↓↓↓
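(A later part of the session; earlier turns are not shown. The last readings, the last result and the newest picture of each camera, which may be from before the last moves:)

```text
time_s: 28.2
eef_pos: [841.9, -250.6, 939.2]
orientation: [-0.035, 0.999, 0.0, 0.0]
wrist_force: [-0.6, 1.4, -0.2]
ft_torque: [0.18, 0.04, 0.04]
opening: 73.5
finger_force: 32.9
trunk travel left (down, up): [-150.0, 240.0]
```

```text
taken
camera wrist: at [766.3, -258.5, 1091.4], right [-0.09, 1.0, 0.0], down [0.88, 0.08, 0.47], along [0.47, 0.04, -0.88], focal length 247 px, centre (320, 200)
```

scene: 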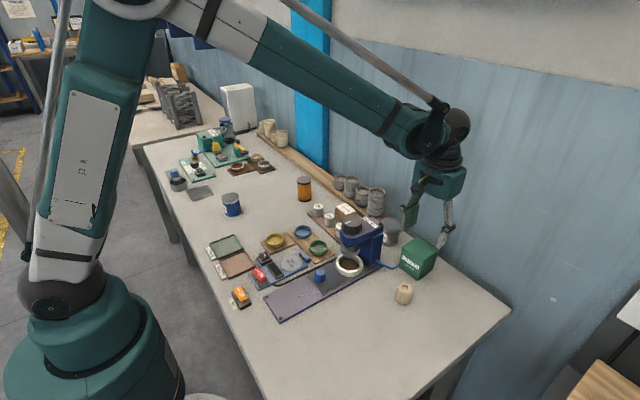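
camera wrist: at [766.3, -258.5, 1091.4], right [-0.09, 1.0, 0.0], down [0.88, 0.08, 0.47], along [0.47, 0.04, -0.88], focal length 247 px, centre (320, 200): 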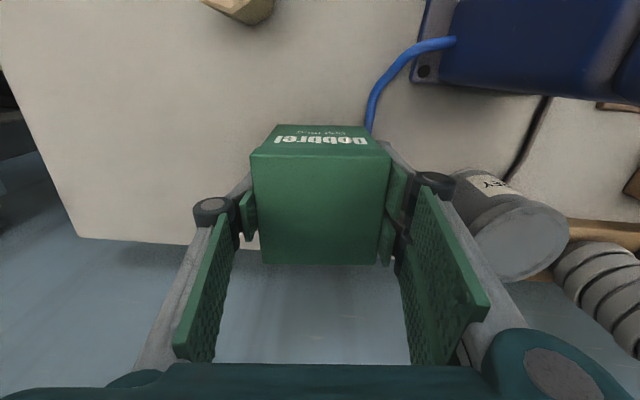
↑↑↑
> WHAT IS NEEDED:
All the lines above are to be reproduced exactly, except the pictures. Put each line that is not blank into a JSON list as a string.

> RESULT OF THIS EXERCISE:
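[
  "(A later part of the session; earlier turns are not shown. The last readings, the last result and the newest picture of each camera, which may be from before the last moves:)",
  "```text",
  "time_s: 28.2",
  "eef_pos: [841.9, -250.6, 939.2]",
  "orientation: [-0.035, 0.999, 0.0, 0.0]",
  "wrist_force: [-0.6, 1.4, -0.2]",
  "ft_torque: [0.18, 0.04, 0.04]",
  "opening: 73.5",
  "finger_force: 32.9",
  "trunk travel left (down, up): [-150.0, 240.0]",
  "```",
  "```text",
  "taken",
  "camera wrist: at [766.3, -258.5, 1091.4], right [-0.09, 1.0, 0.0], down [0.88, 0.08, 0.47], along [0.47, 0.04, -0.88], focal length 247 px, centre (320, 200)",
  "```",
  "scene: ",
  "camera wrist: at [766.3, -258.5, 1091.4], right [-0.09, 1.0, 0.0], down [0.88, 0.08, 0.47], along [0.47, 0.04, -0.88], focal length 247 px, centre (320, 200): "
]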